■ REQUEST ■
From the listing that follows, extract every line and set it down unaltered.

■ DATA PROVIDED ■
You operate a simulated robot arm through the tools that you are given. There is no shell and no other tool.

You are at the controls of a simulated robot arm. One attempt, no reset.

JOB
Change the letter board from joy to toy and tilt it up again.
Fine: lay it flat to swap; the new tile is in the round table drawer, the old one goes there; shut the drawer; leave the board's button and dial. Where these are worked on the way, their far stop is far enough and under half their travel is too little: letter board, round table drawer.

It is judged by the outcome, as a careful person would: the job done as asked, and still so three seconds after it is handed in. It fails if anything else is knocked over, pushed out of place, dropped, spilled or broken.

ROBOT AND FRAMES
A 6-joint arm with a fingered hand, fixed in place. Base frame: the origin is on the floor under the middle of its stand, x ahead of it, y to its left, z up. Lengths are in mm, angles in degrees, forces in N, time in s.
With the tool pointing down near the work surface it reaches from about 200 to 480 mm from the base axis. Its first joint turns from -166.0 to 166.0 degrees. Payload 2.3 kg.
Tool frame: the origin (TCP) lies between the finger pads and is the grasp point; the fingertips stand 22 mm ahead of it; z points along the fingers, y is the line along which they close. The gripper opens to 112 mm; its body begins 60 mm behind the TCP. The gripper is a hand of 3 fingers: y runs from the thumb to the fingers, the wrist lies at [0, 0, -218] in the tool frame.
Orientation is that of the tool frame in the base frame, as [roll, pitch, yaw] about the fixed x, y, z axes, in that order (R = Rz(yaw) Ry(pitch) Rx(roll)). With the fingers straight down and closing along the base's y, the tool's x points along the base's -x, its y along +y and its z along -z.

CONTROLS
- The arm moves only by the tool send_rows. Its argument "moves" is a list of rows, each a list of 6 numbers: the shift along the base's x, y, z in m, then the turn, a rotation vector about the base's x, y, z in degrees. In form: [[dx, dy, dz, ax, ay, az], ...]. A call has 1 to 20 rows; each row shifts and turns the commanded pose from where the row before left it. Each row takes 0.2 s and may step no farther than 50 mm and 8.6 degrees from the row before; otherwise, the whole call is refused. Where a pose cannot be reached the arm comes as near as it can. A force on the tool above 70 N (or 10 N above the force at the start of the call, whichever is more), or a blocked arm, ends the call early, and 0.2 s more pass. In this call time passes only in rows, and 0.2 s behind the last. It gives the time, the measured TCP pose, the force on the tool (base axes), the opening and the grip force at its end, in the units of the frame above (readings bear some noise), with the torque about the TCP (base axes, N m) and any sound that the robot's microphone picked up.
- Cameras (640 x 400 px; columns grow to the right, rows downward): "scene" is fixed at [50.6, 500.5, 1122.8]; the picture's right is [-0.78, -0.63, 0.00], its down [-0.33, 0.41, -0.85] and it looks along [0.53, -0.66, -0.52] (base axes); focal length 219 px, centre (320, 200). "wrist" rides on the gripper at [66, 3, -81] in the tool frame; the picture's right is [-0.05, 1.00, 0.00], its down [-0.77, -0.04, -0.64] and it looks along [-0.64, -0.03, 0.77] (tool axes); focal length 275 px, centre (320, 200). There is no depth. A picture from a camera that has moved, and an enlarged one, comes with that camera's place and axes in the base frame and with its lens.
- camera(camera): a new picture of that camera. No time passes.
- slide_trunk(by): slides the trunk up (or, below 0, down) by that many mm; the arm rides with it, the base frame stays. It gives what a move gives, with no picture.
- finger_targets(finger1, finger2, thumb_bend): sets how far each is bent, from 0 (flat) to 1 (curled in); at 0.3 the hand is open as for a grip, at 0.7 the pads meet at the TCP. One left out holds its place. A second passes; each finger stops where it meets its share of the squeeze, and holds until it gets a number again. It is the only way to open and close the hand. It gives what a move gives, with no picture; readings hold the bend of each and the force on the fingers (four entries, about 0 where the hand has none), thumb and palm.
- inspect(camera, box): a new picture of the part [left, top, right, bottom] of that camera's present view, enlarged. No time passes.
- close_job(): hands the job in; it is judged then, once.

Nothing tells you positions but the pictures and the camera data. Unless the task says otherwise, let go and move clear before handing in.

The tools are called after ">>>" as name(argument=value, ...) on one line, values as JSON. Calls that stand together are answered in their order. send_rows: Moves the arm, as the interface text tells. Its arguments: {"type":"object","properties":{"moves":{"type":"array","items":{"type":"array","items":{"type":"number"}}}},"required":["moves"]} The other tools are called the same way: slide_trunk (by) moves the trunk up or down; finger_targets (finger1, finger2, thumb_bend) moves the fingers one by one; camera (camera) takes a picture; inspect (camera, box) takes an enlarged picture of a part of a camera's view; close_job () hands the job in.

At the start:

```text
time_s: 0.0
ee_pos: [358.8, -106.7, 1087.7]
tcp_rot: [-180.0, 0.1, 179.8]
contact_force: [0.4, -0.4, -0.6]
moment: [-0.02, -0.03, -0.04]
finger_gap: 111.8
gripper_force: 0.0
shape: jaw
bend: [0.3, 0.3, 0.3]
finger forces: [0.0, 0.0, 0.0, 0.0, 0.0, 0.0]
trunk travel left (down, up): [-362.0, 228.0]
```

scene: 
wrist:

■ IN RESPONSE ■
You operate a simulated robot arm through the tools that you are given. There is no shell and no other tool.

You are at the controls of a simulated robot arm. One attempt, no reset.

JOB
Change the letter board from joy to toy and tilt it up again.
Fine: lay it flat to swap; the new tile is in the round table drawer, the old one goes there; shut the drawer; leave the board's button and dial. Where these are worked on the way, their far stop is far enough and under half their travel is too little: letter board, round table drawer.

It is judged by the outcome, as a careful person would: the job done as asked, and still so three seconds after it is handed in. It fails if anything else is knocked over, pushed out of place, dropped, spilled or broken.

ROBOT AND FRAMES
A 6-joint arm with a fingered hand, fixed in place. Base frame: the origin is on the floor under the middle of its stand, x ahead of it, y to its left, z up. Lengths are in mm, angles in degrees, forces in N, time in s.
With the tool pointing down near the work surface it reaches from about 200 to 480 mm from the base axis. Its first joint turns from -166.0 to 166.0 degrees. Payload 2.3 kg.
Tool frame: the origin (TCP) lies between the finger pads and is the grasp point; the fingertips stand 22 mm ahead of it; z points along the fingers, y is the line along which they close. The gripper opens to 112 mm; its body begins 60 mm behind the TCP. The gripper is a hand of 3 fingers: y runs from the thumb to the fingers, the wrist lies at [0, 0, -218] in the tool frame.
Orientation is that of the tool frame in the base frame, as [roll, pitch, yaw] about the fixed x, y, z axes, in that order (R = Rz(yaw) Ry(pitch) Rx(roll)). With the fingers straight down and closing along the base's y, the tool's x points along the base's -x, its y along +y and its z along -z.

CONTROLS
- The arm moves only by the tool send_rows. Its argument "moves" is a list of rows, each a list of 6 numbers: the shift along the base's x, y, z in m, then the turn, a rotation vector about the base's x, y, z in degrees. In form: [[dx, dy, dz, ax, ay, az], ...]. A call has 1 to 20 rows; each row shifts and turns the commanded pose from where the row before left it. Each row takes 0.2 s and may step no farther than 50 mm and 8.6 degrees from the row before; otherwise, the whole call is refused. Where a pose cannot be reached the arm comes as near as it can. A force on the tool above 70 N (or 10 N above the force at the start of the call, whichever is more), or a blocked arm, ends the call early, and 0.2 s more pass. In this call time passes only in rows, and 0.2 s behind the last. It gives the time, the measured TCP pose, the force on the tool (base axes), the opening and the grip force at its end, in the units of the frame above (readings bear some noise), with the torque about the TCP (base axes, N m) and any sound that the robot's microphone picked up.
- Cameras (640 x 400 px; columns grow to the right, rows downward): "scene" is fixed at [50.6, 500.5, 1122.8]; the picture's right is [-0.78, -0.63, 0.00], its down [-0.33, 0.41, -0.85] and it looks along [0.53, -0.66, -0.52] (base axes); focal length 219 px, centre (320, 200). "wrist" rides on the gripper at [66, 3, -81] in the tool frame; the picture's right is [-0.05, 1.00, 0.00], its down [-0.77, -0.04, -0.64] and it looks along [-0.64, -0.03, 0.77] (tool axes); focal length 275 px, centre (320, 200). There is no depth. A picture from a camera that has moved, and an enlarged one, comes with that camera's place and axes in the base frame and with its lens.
- camera(camera): a new picture of that camera. No time passes.
- slide_trunk(by): slides the trunk up (or, below 0, down) by that many mm; the arm rides with it, the base frame stays. It gives what a move gives, with no picture.
- finger_targets(finger1, finger2, thumb_bend): sets how far each is bent, from 0 (flat) to 1 (curled in); at 0.3 the hand is open as for a grip, at 0.7 the pads meet at the TCP. One left out holds its place. A second passes; each finger stops where it meets its share of the squeeze, and holds until it gets a number again. It is the only way to open and close the hand. It gives what a move gives, with no picture; readings hold the bend of each and the force on the fingers (four entries, about 0 where the hand has none), thumb and palm.
- inspect(camera, box): a new picture of the part [left, top, right, bottom] of that camera's present view, enlarged. No time passes.
- close_job(): hands the job in; it is judged then, once.

Nothing tells you positions but the pictures and the camera data. Unless the task says otherwise, let go and move clear before handing in.

The tools are called after ">>>" as name(argument=value, ...) on one line, values as JSON. Calls that stand together are answered in their order. send_rows: Moves the arm, as the interface text tells. Its arguments: {"type":"object","properties":{"moves":{"type":"array","items":{"type":"array","items":{"type":"number"}}}},"required":["moves"]} The other tools are called the same way: slide_trunk (by) moves the trunk up or down; finger_targets (finger1, finger2, thumb_bend) moves the fingers one by one; camera (camera) takes a picture; inspect (camera, box) takes an enlarged picture of a part of a camera's view; close_job () hands the job in.

At the start:

```text
time_s: 0.0
ee_pos: [358.8, -106.7, 1087.7]
tcp_rot: [-180.0, 0.1, 179.8]
contact_force: [0.4, -0.4, -0.6]
moment: [-0.02, -0.03, -0.04]
finger_gap: 111.8
gripper_force: 0.0
shape: jaw
bend: [0.3, 0.3, 0.3]
finger forces: [0.0, 0.0, 0.0, 0.0, 0.0, 0.0]
trunk travel left (down, up): [-362.0, 228.0]
```

scene: 
wrist:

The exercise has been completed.